Is for the rooftops of the apartment buildings in Auckland’s CBD to turn green. I want to establish rooftop gardens for city-dwellers, so that they can grow their own fresh, healthy food, right on the roof of their apartment building. I want to teach them the skills of growing their own food, and provide them with the resources they need to set up gardens. As someone who lives in a central Auckland apartment, I know how much value people like me would get from having access to green spaces where we could grow our own food.
This will have a huge positive impact on New Zealand’s environment because…
Growing food locally will give people better access to nutritious organic food, transform wasted spaces into green productive spaces, and reduce carbon emissions from food transportation. There are also flow-on environmental benefits, for example a reduction in how much waste garden participants throw away because they begin to view food scraps as valuable material for composting for the garden, not just rubbish. Additionally, showing people how they can take ownership of one aspect of their relationship with the environment will encourage them to take responsibility for other aspects of their relationship with the environment.

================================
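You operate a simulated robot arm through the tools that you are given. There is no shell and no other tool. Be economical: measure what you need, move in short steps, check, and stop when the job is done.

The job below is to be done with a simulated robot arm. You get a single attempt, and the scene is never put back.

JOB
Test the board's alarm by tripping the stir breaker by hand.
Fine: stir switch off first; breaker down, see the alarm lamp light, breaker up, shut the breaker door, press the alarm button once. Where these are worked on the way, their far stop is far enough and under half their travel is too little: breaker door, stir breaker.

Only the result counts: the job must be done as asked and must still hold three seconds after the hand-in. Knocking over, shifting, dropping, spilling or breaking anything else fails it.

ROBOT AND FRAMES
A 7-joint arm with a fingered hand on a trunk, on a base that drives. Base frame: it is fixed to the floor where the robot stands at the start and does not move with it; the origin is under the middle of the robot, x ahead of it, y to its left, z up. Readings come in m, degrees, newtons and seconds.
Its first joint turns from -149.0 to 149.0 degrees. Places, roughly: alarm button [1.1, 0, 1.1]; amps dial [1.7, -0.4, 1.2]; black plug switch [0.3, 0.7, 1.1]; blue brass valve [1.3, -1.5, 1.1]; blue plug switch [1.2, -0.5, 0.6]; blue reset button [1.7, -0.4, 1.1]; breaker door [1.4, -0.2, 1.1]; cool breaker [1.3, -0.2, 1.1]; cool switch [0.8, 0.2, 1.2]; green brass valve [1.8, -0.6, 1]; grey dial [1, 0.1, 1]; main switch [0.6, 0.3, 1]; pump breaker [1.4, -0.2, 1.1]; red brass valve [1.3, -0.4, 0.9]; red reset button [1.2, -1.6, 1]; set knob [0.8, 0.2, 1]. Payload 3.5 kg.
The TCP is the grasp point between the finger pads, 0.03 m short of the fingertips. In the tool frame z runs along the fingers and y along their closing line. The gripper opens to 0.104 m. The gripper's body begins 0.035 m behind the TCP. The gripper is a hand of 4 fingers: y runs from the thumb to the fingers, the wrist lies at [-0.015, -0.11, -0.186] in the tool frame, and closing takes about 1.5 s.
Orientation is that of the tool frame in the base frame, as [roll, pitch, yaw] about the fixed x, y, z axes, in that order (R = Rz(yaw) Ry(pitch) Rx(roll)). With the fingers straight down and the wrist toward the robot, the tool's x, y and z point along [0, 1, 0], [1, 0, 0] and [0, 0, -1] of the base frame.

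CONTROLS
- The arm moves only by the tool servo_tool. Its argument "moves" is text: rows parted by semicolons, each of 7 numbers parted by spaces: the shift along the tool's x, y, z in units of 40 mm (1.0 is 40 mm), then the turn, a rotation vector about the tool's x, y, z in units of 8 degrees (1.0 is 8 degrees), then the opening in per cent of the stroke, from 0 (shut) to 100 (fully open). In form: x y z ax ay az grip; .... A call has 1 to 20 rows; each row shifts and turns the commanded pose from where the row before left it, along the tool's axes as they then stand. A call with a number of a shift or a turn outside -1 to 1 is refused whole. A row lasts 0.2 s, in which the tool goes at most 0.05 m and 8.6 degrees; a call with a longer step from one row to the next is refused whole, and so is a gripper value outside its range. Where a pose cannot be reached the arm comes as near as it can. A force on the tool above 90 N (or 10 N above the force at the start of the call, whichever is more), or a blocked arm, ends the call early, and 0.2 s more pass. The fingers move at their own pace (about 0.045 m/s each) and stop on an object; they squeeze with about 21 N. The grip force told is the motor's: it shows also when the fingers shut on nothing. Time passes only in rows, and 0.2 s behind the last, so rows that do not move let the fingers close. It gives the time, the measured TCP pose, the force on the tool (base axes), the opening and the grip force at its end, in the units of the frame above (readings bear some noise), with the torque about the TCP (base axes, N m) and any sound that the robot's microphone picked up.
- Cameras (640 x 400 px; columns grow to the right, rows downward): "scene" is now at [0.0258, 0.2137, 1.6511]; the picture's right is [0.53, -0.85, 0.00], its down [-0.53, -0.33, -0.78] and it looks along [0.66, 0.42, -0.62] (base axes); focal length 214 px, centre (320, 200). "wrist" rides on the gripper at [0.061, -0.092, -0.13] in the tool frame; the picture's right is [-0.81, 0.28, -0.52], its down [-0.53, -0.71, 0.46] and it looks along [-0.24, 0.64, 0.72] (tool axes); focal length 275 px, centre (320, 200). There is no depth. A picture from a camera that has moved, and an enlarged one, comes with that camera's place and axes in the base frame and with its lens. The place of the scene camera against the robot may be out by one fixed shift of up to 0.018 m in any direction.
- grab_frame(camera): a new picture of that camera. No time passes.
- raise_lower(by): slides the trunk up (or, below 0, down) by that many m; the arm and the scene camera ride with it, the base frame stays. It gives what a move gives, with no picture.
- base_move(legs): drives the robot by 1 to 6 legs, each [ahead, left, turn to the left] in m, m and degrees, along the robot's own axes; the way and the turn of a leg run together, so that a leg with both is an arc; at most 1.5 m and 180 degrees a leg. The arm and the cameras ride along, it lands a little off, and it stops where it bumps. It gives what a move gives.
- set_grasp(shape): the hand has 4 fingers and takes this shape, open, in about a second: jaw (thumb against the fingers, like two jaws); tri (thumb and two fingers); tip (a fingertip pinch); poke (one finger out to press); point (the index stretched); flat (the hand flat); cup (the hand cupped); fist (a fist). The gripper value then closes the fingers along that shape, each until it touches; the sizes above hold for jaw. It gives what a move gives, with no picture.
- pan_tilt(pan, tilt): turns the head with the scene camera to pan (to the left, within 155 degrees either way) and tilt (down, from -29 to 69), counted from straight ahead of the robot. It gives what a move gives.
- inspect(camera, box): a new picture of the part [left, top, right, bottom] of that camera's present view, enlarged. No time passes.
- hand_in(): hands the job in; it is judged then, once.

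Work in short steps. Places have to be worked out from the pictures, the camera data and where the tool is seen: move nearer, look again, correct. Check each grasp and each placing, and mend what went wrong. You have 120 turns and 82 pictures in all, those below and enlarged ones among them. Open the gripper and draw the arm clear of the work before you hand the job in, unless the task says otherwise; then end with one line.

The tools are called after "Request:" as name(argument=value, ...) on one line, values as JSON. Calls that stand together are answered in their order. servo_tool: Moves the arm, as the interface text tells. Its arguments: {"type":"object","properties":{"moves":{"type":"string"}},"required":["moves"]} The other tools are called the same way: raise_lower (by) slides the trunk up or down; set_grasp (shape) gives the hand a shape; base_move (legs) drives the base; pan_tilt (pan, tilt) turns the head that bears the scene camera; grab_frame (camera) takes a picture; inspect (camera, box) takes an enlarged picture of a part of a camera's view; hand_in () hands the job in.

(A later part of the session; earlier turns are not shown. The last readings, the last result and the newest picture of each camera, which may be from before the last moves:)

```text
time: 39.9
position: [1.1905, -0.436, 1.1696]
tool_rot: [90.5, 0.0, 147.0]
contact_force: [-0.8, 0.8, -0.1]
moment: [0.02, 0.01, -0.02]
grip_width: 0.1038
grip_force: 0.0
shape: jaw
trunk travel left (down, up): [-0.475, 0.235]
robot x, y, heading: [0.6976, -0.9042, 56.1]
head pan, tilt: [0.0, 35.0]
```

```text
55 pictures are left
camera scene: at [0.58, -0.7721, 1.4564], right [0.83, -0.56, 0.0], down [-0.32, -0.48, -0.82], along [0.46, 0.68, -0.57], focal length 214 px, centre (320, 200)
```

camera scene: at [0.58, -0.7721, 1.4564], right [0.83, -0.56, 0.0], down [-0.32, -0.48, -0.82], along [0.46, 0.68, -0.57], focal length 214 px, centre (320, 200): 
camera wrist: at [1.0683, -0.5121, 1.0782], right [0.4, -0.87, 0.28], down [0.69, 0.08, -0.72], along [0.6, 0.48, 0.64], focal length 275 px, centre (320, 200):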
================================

Working together on a project like a shared garden will generate community spirit, something that is often lacking among inner-city apartment-dwellers. Community spirit leads to a greater sense of social responsibility as we see, in a practical way, how together we can create great results. Social responsibility leads to an enhanced sense of environmental responsibility, as we see how everything we do has an effect on each other and so feel more motivated to protect the resources we share.
It’s not just about creating a few gardens on a few rooftops. The people living in apartment buildings in Auckland’s CBD today won’t live there forever. They’ll move out to the suburbs, to different cities, and they’ll start families. But they’ll take their gardening skills and sense of social and environmental responsibility with them. And they can share that knowledge and passion in their new communities, and pass it on to their children.
If Happyzine helps me to achieve my vision publicly, then other New Zealanders will see what can be achieved when people come together to work towards a common goal. They’ll see how much fun it is to be involved in a community project like this one. Some of them will be inspired to do the same thing in their community, and local food growing will spread like ripples in a pond.
How I will make this happen…
My vision is too big for me to achieve on my own. I’m not an expert at gardening, but I’m part of a group of people called Ooooby, who are passionate about creating access to fresh, locally produced food for all New Zealanders. So I’m confident I can get some gardening gurus on board to share their knowledge and experience.
There are lots of examples of successful community gardening in New Zealand, and big cities overseas have successfully transferred the community garden concept to the rooftops, as the images in my video show. Rooftop gardens can be tailored to the available space, structural support, weather exposure and facilities of a building, and also to the time commitment that participants can make. Removable planter boxes can be used so no permanent alterations to the building are needed.
With Happyzine’s help I’ll generate publicity for my vision, and connect with city-dwellers who would like to grow their own food, but have been held back by barriers like lack of suitable space and lack of gardening knowledge. Once those barriers are removed, and the benefits of communal gardening like saving money and forming connections with neighbours become tangible, others in the buildings will be keen to get involved. As for getting building owners on board, there is anecdotal evidence that rooftop gardens can increase the value of buildings by making them a more desirable place for people to live. An objective of the project would be to get garden participants to take ownership of their garden, including keeping it tidy and maintained, so that it would contribute to, rather than detract from, the aesthetic of the building.
Having the backing of Happyzine and the other businesses that are behind Dream to Reality will assist me in obtaining financial support to bring my vision into reality.
This project could bring healthy sustainable living to a large number of New Zealanders who have not really had the opportunity to grow their own food before. I have the passion and the drive to pursue this goal, and with Happyzine’s support I’m confident I can achieve it.